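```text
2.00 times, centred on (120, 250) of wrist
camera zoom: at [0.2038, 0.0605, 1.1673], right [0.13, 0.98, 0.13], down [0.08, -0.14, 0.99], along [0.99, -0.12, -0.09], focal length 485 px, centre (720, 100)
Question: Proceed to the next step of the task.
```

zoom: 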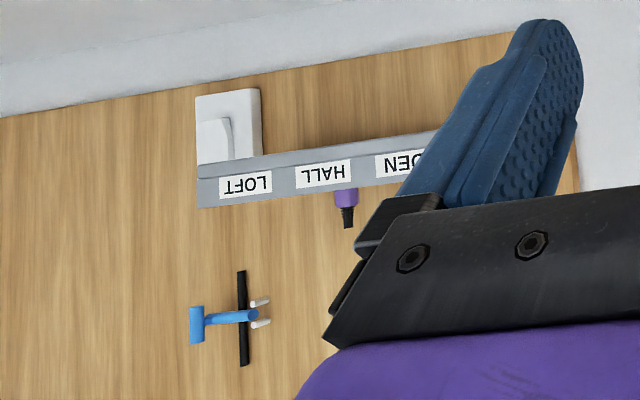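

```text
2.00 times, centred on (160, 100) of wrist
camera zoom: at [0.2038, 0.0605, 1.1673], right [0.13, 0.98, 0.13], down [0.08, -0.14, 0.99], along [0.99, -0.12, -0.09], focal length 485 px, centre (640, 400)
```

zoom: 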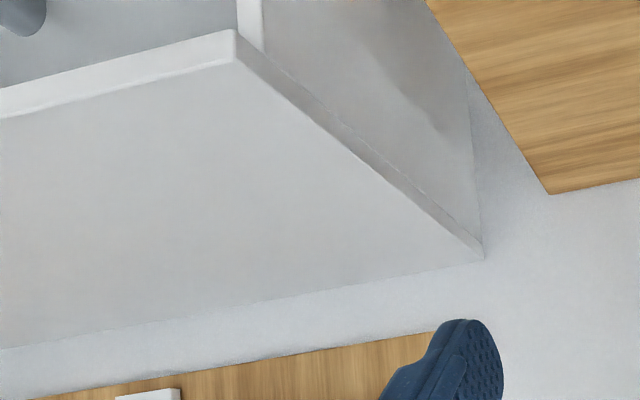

--*--

- **Given task**: Tally the lines of the listing above that include the word "centred". Answer with the number alone.

- **Exercise response**: 2